The trick to getting a resistor to "work", is to select a resistance value that will behave enough like a current regulator. An ideal constant current source/sink is, essentially, an infinite resistance [R = V/ΔI if ΔI = 0, then R is = ∞]. But, a large[ish] resistance will suffice -- if you can find the correct value.
You might be able to do the needed analysis using a datasheet -- if one is available -- and it has the needed data. Otherwise, if you are willing to risk the destruction of one or more of these LEDs, try the following experiment:
- Equipment needed:
a. Adjustable power supply [PS] with current limiting, that is capable of supplying enough current [something like 600mA, at least]
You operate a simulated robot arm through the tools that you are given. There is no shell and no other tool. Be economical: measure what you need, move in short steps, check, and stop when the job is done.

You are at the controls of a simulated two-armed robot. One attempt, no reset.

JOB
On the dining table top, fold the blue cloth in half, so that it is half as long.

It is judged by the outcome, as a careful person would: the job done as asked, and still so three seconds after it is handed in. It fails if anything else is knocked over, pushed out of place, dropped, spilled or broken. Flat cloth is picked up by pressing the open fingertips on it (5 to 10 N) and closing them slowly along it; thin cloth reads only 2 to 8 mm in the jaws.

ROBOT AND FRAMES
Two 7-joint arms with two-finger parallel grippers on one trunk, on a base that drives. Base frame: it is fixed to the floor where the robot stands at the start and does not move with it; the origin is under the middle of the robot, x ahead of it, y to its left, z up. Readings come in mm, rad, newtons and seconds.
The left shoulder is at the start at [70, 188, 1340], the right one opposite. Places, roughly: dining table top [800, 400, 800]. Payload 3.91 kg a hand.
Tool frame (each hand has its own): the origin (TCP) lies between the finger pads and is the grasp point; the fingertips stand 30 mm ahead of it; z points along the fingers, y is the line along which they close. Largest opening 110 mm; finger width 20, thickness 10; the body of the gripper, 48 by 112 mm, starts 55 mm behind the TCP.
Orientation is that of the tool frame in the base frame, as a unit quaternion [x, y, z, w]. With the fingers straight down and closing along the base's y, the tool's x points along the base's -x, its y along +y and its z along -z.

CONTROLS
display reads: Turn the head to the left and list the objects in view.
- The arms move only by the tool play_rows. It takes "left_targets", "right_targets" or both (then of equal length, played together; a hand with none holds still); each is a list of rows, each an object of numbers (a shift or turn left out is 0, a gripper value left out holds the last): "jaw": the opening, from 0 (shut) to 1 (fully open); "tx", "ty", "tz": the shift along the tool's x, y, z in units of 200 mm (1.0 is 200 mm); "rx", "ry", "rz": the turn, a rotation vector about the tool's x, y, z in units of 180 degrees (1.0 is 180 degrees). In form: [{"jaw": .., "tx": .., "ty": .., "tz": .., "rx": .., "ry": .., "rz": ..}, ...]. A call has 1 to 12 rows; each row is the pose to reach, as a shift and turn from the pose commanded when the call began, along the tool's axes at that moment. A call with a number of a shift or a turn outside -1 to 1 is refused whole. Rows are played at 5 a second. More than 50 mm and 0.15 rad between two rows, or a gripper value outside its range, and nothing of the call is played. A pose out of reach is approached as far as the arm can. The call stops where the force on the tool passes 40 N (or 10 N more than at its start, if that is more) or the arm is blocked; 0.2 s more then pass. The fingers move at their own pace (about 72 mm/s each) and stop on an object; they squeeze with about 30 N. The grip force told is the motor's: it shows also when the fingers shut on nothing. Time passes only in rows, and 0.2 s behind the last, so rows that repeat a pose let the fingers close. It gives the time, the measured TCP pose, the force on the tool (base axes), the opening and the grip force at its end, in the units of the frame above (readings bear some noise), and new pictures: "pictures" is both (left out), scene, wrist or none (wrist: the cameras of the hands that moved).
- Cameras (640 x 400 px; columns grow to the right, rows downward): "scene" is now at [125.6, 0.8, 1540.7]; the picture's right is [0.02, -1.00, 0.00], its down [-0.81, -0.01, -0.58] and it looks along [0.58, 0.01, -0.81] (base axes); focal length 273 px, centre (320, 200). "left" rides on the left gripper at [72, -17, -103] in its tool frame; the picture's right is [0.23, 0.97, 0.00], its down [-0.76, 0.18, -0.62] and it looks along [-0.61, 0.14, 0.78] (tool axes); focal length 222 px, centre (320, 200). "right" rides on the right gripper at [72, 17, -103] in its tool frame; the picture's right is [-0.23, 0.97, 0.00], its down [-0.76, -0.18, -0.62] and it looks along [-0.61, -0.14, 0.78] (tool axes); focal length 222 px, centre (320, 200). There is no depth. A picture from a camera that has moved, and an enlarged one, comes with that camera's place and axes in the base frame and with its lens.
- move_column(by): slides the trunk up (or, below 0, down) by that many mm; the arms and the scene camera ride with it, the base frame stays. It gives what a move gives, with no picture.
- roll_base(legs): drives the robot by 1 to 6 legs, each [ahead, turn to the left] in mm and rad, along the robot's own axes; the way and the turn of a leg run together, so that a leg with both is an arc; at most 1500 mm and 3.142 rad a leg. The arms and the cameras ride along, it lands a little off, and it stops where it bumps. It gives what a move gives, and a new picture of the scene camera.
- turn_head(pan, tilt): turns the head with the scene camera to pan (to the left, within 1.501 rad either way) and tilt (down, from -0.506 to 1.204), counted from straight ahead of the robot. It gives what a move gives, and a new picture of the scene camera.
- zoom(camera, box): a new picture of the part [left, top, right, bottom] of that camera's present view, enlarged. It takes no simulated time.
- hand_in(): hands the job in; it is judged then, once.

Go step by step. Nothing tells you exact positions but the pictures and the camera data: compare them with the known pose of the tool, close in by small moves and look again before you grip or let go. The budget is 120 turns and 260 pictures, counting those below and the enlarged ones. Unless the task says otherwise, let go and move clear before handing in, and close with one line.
b. Current meter that can measure up to around 600mA
c. One of the 3W LEDs
d. Test leads
- Set the PS to limit current to 500mA, then set it's voltage to 1.5V
- Set the current meter to read up to 500mA
- With the PS turned off, connect the current meter in series with the positive PS lead, then connect the free current meter lead to the positive side of the LED
- Connect the negative PS lead to the negative side of the LED
- Turn on the PS and slowly adjust the voltage up, watching the current meter and the voltage level
- As soon as the LED starts to go into thermal runaway (i.e. when the current starts going up on it's own), note the PS voltage VF and the current reading IF
- If you didn't catch one or both of the readings at the moment the LED started into thermal runaway, then back the PS voltage off to around 1.5V and turn it off and let the LED cool down -- then, when it's cool, start over at #6
Use these readings in the following formulas:
R = (VBATT - VF) / ( 0.8 * IF)
P = (VBATT - VF) * 0.8 * IF *2
Where:
-
VBATT is the maximum possible Battery Voltage (which will have to be much higher than 3V -- try two lithiums in series for 6V)
-
VF is the noted Forward Voltage on the LED
-
IF is the noted Forward Current
-
R is the value of the resistor to put in series with the LED (adjust to the next higher standard resistor value for a resistor at the power level arrived at in the second formula -- then calculate the power P, etc.
-
P is the power rating on that resistor (adjust this value up to the next available standard resistor power)
-
*2 is per a common rule-of-thumb that suggests doubling the calculated power value. Then, select the next up available standard power rating -- so, if you calculate 3.4W, then use a 5W resistor.
Give that a try. If the LED goes up in smoke then adjust the 0.8 factor lower (say 0.7) and try again ('cuz ted was wrong 
).
And then, another crazy idea: if that Lithium battery has just the right internal resistance (and this assumes your battery can truly supply the 400-500mA needed), it might be able to limit the current to the LED on it's own. But, to test this, you will need to try connecting the LED across the battery (make sure it's fully charged, first). Do this on a non-flammable surface, in a well ventilated area, and stand well away from the thing, so power it from a distance, and have a fire extinguisher at the ready, and if you're a kid, get parental supervision! There's even a chance that Thermal runaway won't be a problem, because as the impedance of the LED goes down, this will reduce the battery voltage, and with luck, that will regulate the current. It's a crap shoot, but who knows. Make sure to film the experiment, and if it explodes, you can put it on YouTube!